=== WHAT YOU ARE ASKED TO DO ===
Copy out each line that has "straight" in it.

=== RECORDED INFORMATION ===

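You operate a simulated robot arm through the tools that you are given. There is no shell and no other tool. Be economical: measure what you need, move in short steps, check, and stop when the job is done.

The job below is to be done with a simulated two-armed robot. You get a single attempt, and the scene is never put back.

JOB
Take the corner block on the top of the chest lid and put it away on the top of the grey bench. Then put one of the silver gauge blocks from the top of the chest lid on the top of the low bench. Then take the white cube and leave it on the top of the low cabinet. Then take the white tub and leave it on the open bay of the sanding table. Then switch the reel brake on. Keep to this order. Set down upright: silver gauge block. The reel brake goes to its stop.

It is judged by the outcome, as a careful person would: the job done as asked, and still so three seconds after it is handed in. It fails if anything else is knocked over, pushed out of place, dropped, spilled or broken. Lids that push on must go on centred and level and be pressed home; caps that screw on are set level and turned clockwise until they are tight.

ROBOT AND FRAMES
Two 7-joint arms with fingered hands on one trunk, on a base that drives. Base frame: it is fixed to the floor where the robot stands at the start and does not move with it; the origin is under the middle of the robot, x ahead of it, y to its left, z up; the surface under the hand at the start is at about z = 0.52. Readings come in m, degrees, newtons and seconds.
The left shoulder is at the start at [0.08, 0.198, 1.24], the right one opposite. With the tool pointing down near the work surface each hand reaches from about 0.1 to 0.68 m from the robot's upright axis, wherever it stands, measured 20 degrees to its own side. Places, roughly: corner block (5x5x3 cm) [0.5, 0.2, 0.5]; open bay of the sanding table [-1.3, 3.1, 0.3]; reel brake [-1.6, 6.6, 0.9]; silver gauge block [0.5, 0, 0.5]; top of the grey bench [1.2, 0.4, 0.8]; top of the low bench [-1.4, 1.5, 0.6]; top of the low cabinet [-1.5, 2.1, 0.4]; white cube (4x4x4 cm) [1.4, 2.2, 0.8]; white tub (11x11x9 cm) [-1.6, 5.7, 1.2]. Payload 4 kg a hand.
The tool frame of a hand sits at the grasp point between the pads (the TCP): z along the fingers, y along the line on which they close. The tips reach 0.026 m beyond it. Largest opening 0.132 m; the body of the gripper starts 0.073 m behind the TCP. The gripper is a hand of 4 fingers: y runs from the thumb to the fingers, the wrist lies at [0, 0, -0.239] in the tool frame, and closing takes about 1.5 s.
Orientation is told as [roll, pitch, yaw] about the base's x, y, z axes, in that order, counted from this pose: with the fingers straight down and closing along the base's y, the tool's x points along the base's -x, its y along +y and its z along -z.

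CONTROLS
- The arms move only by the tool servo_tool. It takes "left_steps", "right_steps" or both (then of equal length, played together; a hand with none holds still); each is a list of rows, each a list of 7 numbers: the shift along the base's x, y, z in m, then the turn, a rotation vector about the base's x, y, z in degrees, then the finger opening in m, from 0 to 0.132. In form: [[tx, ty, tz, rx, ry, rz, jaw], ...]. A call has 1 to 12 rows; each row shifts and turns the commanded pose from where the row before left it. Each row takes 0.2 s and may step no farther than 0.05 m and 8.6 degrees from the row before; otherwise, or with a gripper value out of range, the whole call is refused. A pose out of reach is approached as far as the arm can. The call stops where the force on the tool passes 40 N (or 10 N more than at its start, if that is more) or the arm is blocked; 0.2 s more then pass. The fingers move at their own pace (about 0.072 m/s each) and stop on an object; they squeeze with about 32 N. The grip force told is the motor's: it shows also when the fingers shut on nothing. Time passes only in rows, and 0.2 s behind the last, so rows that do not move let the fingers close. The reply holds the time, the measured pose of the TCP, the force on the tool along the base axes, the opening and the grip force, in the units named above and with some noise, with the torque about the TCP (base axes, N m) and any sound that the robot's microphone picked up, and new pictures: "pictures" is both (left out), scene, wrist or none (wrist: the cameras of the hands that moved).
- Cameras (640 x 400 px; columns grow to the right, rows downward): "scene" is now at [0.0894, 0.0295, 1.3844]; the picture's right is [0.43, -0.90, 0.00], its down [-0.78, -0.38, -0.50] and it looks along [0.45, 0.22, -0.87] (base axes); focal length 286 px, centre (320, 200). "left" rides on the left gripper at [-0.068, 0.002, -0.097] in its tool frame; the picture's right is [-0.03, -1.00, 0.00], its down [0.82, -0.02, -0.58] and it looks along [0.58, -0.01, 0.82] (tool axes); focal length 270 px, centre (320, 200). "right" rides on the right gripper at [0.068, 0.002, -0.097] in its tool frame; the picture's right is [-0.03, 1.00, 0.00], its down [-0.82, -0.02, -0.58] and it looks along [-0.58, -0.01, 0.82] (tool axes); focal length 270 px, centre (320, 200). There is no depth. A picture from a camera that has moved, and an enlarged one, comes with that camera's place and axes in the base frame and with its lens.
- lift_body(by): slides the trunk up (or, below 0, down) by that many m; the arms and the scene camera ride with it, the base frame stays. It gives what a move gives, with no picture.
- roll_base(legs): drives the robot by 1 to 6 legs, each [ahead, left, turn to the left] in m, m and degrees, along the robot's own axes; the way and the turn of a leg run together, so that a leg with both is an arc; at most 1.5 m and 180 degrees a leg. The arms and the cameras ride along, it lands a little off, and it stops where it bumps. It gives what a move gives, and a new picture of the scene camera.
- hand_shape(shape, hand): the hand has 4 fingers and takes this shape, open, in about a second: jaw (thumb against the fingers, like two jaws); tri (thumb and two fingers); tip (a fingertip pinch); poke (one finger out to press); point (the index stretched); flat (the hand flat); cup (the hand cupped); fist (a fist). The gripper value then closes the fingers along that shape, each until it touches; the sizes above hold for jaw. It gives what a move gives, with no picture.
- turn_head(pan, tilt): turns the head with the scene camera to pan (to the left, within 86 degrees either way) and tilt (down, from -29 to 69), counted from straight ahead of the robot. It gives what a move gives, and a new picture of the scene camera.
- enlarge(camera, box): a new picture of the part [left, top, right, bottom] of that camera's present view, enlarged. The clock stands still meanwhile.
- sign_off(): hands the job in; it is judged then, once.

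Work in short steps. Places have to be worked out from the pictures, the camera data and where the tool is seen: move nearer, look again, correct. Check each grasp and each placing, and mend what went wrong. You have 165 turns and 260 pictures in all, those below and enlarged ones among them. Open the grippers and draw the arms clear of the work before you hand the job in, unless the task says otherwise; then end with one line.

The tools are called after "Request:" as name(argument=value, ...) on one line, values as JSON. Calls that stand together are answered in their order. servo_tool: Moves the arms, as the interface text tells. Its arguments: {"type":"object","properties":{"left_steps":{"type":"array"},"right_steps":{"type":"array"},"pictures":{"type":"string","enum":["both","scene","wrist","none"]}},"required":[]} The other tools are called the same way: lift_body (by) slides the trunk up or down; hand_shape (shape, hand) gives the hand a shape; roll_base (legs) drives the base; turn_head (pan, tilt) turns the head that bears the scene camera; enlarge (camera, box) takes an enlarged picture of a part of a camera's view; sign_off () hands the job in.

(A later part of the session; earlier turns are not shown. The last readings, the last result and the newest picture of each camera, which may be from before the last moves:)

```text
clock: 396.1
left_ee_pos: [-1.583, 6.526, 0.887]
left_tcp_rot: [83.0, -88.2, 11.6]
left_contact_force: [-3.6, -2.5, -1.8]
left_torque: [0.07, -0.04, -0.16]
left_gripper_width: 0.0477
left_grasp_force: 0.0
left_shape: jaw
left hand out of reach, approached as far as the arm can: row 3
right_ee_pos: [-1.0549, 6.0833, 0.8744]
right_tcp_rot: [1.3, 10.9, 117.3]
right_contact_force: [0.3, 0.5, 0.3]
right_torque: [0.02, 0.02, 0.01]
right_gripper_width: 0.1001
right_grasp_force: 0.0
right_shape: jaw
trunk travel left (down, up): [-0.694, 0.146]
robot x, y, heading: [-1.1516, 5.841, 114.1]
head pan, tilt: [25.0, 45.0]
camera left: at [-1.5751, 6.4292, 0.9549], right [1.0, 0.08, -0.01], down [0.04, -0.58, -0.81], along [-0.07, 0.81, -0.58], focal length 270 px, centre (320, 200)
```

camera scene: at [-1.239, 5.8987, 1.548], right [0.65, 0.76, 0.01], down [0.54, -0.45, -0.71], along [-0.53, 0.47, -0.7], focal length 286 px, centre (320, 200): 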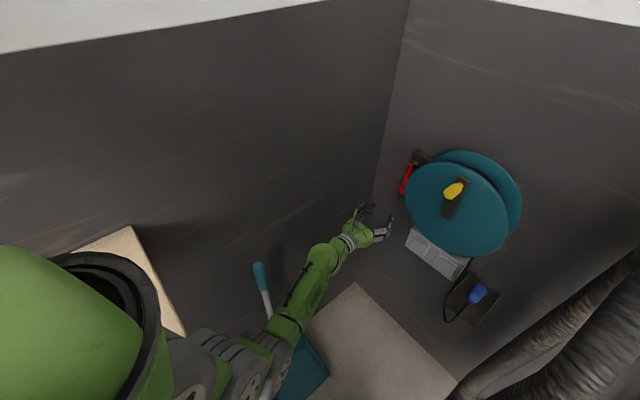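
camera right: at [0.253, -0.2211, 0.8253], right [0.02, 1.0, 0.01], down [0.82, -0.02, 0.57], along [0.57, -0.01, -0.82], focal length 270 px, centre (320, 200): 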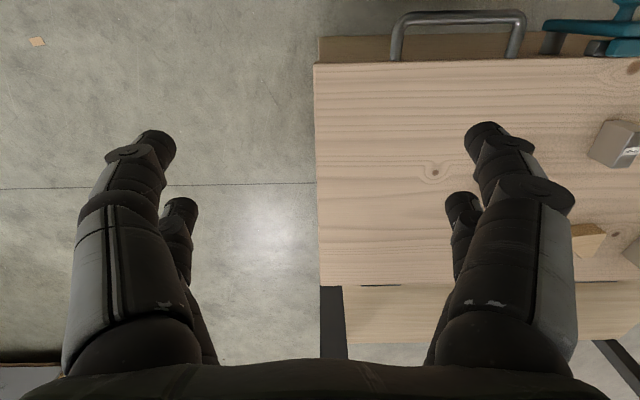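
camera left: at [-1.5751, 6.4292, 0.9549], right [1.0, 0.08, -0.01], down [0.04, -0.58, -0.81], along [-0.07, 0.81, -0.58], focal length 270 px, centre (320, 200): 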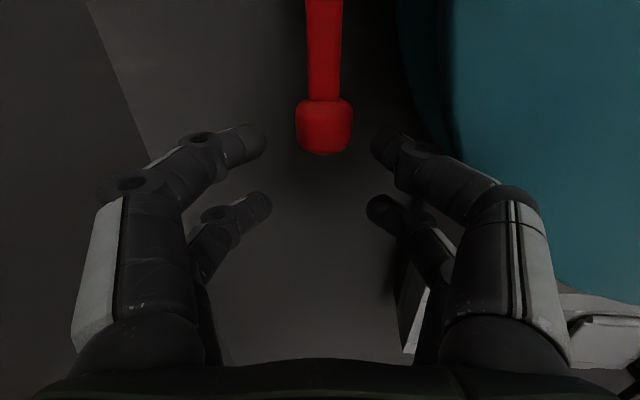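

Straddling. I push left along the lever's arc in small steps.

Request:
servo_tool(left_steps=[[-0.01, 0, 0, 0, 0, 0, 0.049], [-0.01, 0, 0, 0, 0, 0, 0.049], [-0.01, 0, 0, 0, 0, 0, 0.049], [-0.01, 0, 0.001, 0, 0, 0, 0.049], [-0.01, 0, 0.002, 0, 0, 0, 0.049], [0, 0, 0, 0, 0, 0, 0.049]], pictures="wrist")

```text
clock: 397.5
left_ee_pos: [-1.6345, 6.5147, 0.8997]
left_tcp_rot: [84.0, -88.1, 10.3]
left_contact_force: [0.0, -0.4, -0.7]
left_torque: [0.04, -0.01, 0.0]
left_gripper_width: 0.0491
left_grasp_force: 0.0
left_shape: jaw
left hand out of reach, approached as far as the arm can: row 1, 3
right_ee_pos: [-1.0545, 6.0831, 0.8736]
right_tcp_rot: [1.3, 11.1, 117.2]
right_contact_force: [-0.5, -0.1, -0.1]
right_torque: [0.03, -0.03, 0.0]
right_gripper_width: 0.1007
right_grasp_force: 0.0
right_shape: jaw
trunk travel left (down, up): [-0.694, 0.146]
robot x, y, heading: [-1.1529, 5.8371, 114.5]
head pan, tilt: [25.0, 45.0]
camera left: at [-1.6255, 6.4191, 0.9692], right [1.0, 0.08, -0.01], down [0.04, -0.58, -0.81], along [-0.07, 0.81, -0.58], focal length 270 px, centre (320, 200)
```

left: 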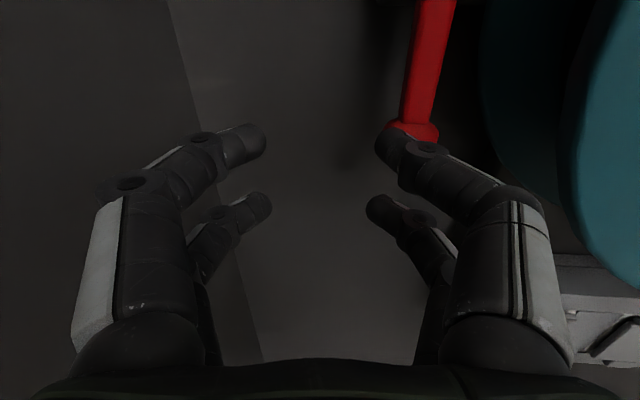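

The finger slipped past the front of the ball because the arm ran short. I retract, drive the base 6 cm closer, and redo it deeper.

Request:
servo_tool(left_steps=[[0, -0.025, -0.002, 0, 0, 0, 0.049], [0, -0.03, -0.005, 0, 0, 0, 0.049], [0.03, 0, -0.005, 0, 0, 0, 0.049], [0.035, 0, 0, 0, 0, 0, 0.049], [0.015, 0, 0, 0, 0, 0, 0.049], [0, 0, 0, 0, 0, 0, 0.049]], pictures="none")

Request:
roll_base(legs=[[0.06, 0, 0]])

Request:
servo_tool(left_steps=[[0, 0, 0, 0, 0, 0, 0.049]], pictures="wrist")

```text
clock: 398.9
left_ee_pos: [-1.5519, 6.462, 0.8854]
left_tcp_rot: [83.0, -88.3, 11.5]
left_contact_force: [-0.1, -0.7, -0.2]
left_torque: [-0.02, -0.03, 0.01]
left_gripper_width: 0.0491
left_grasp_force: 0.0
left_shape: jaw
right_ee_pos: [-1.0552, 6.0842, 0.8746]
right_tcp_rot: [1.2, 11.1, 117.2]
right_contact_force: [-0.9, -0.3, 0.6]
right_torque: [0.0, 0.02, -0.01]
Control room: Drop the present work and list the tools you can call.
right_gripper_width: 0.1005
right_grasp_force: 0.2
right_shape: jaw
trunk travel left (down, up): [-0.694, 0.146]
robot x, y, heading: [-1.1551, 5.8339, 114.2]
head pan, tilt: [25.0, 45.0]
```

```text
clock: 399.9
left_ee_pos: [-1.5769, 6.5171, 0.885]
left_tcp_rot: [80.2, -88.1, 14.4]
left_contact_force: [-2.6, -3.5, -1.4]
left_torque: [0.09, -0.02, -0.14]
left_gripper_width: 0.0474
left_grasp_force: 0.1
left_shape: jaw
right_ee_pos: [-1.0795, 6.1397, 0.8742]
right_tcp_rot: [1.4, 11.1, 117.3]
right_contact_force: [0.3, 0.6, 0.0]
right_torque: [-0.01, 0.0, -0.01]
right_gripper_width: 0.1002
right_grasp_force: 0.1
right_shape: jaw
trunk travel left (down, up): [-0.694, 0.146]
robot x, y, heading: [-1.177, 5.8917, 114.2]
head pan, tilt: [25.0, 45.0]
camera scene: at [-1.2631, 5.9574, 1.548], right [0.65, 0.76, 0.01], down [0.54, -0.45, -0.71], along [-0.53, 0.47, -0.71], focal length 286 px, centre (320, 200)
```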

=== TASK RESULT ===
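Orientation is told as [roll, pitch, yaw] about the base's x, y, z axes, in that order, counted from this pose: with the fingers straight down and closing along the base's y, the tool's x points along the base's -x, its y along +y and its z along -z.
- turn_head(pan, tilt): turns the head with the scene camera to pan (to the left, within 86 degrees either way) and tilt (down, from -29 to 69), counted from straight ahead of the robot. It gives what a move gives, and a new picture of the scene camera.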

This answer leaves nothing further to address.